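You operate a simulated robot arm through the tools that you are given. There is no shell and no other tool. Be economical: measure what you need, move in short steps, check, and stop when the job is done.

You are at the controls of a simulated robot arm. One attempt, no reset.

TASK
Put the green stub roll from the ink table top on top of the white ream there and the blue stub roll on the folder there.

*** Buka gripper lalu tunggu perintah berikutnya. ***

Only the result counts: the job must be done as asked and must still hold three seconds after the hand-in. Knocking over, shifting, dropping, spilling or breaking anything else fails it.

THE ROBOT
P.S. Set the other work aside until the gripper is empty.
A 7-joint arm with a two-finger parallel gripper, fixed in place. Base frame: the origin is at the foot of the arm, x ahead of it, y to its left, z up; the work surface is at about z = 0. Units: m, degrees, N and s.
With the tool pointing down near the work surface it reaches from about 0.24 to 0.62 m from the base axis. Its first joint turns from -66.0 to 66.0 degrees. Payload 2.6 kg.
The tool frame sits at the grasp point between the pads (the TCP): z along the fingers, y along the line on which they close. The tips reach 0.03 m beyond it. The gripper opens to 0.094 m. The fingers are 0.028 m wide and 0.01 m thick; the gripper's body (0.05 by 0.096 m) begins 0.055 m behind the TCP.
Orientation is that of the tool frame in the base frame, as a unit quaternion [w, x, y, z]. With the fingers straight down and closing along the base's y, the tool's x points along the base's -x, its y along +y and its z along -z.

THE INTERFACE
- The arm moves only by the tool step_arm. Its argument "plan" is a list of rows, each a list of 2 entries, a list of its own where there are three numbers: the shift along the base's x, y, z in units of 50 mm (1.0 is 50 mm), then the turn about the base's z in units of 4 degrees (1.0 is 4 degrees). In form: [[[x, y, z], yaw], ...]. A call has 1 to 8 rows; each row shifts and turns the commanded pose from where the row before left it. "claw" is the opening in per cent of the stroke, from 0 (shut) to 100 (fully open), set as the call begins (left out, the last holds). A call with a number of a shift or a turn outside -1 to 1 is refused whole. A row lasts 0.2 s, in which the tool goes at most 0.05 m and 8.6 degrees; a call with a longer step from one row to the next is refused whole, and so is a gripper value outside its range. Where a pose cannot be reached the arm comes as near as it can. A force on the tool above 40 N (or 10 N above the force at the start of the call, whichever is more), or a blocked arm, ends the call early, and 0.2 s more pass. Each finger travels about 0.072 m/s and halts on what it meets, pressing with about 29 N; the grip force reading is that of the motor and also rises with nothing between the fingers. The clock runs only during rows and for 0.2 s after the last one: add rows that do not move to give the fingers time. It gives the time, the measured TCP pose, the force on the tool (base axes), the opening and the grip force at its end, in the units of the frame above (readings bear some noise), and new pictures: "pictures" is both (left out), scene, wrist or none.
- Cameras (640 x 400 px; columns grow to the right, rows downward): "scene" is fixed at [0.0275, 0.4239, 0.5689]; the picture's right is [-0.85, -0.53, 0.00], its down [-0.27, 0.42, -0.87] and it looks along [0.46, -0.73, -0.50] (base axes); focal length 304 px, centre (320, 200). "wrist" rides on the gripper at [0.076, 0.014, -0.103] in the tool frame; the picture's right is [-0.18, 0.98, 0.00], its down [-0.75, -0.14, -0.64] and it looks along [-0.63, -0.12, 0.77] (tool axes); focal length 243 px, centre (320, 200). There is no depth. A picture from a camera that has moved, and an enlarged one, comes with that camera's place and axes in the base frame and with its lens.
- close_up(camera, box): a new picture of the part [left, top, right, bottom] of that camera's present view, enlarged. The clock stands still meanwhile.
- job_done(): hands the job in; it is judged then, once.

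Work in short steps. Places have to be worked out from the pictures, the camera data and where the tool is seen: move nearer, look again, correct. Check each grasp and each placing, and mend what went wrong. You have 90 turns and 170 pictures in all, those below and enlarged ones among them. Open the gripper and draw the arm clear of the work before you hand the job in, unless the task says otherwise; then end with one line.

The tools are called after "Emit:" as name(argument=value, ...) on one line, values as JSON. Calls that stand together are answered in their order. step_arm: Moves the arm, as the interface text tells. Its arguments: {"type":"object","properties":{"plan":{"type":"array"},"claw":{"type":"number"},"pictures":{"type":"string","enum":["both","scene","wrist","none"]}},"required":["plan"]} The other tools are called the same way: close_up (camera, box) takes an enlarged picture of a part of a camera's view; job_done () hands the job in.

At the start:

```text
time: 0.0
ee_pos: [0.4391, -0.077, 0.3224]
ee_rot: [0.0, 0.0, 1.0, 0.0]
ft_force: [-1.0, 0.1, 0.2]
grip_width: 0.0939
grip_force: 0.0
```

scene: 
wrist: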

- - - - -

**Exercise task:**
Reproduce the listing in full. Keep it exactly as written. Return a JSON list in which every string is one line; blank lines are skipped.

**Final result:**
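[
  "You operate a simulated robot arm through the tools that you are given. There is no shell and no other tool. Be economical: measure what you need, move in short steps, check, and stop when the job is done.",
  "You are at the controls of a simulated robot arm. One attempt, no reset.",
  "TASK",
  "Put the green stub roll from the ink table top on top of the white ream there and the blue stub roll on the folder there.",
  "*** Buka gripper lalu tunggu perintah berikutnya. ***",
  "Only the result counts: the job must be done as asked and must still hold three seconds after the hand-in. Knocking over, shifting, dropping, spilling or breaking anything else fails it.",
  "THE ROBOT",
  "P.S. Set the other work aside until the gripper is empty.",
  "A 7-joint arm with a two-finger parallel gripper, fixed in place. Base frame: the origin is at the foot of the arm, x ahead of it, y to its left, z up; the work surface is at about z = 0. Units: m, degrees, N and s.",
  "With the tool pointing down near the work surface it reaches from about 0.24 to 0.62 m from the base axis. Its first joint turns from -66.0 to 66.0 degrees. Payload 2.6 kg.",
  "The tool frame sits at the grasp point between the pads (the TCP): z along the fingers, y along the line on which they close. The tips reach 0.03 m beyond it. The gripper opens to 0.094 m. The fingers are 0.028 m wide and 0.01 m thick; the gripper's body (0.05 by 0.096 m) begins 0.055 m behind the TCP.",
  "Orientation is that of the tool frame in the base frame, as a unit quaternion [w, x, y, z]. With the fingers straight down and closing along the base's y, the tool's x points along the base's -x, its y along +y and its z along -z.",
  "THE INTERFACE",
  "- The arm moves only by the tool step_arm. Its argument \"plan\" is a list of rows, each a list of 2 entries, a list of its own where there are three numbers: the shift along the base's x, y, z in units of 50 mm (1.0 is 50 mm), then the turn about the base's z in units of 4 degrees (1.0 is 4 degrees). In form: [[[x, y, z], yaw], ...]. A call has 1 to 8 rows; each row shifts and turns the commanded pose from where the row before left it. \"claw\" is the opening in per cent of the stroke, from 0 (shut) to 100 (fully open), set as the call begins (left out, the last holds). A call with a number of a shift or a turn outside -1 to 1 is refused whole. A row lasts 0.2 s, in which the tool goes at most 0.05 m and 8.6 degrees; a call with a longer step from one row to the next is refused whole, and so is a gripper value outside its range. Where a pose cannot be reached the arm comes as near as it can. A force on the tool above 40 N (or 10 N above the force at the start of the call, whichever is more), or a blocked arm, ends the call early, and 0.2 s more pass. Each finger travels about 0.072 m/s and halts on what it meets, pressing with about 29 N; the grip force reading is that of the motor and also rises with nothing between the fingers. The clock runs only during rows and for 0.2 s after the last one: add rows that do not move to give the fingers time. It gives the time, the measured TCP pose, the force on the tool (base axes), the opening and the grip force at its end, in the units of the frame above (readings bear some noise), and new pictures: \"pictures\" is both (left out), scene, wrist or none.",
  "- Cameras (640 x 400 px; columns grow to the right, rows downward): \"scene\" is fixed at [0.0275, 0.4239, 0.5689]; the picture's right is [-0.85, -0.53, 0.00], its down [-0.27, 0.42, -0.87] and it looks along [0.46, -0.73, -0.50] (base axes); focal length 304 px, centre (320, 200). \"wrist\" rides on the gripper at [0.076, 0.014, -0.103] in the tool frame; the picture's right is [-0.18, 0.98, 0.00], its down [-0.75, -0.14, -0.64] and it looks along [-0.63, -0.12, 0.77] (tool axes); focal length 243 px, centre (320, 200). There is no depth. A picture from a camera that has moved, and an enlarged one, comes with that camera's place and axes in the base frame and with its lens.",
  "- close_up(camera, box): a new picture of the part [left, top, right, bottom] of that camera's present view, enlarged. The clock stands still meanwhile.",
  "- job_done(): hands the job in; it is judged then, once.",
  "Work in short steps. Places have to be worked out from the pictures, the camera data and where the tool is seen: move nearer, look again, correct. Check each grasp and each placing, and mend what went wrong. You have 90 turns and 170 pictures in all, those below and enlarged ones among them. Open the gripper and draw the arm clear of the work before you hand the job in, unless the task says otherwise; then end with one line.",
  "The tools are called after \"Emit:\" as name(argument=value, ...) on one line, values as JSON. Calls that stand together are answered in their order. step_arm: Moves the arm, as the interface text tells. Its arguments: {\"type\":\"object\",\"properties\":{\"plan\":{\"type\":\"array\"},\"claw\":{\"type\":\"number\"},\"pictures\":{\"type\":\"string\",\"enum\":[\"both\",\"scene\",\"wrist\",\"none\"]}},\"required\":[\"plan\"]} The other tools are called the same way: close_up (camera, box) takes an enlarged picture of a part of a camera's view; job_done () hands the job in.",
  "At the start:",
  "```text",
  "time: 0.0",
  "ee_pos: [0.4391, -0.077, 0.3224]",
  "ee_rot: [0.0, 0.0, 1.0, 0.0]",
  "ft_force: [-1.0, 0.1, 0.2]",
  "grip_width: 0.0939",
  "grip_force: 0.0",
  "```",
  "scene: ",
  "wrist:"
]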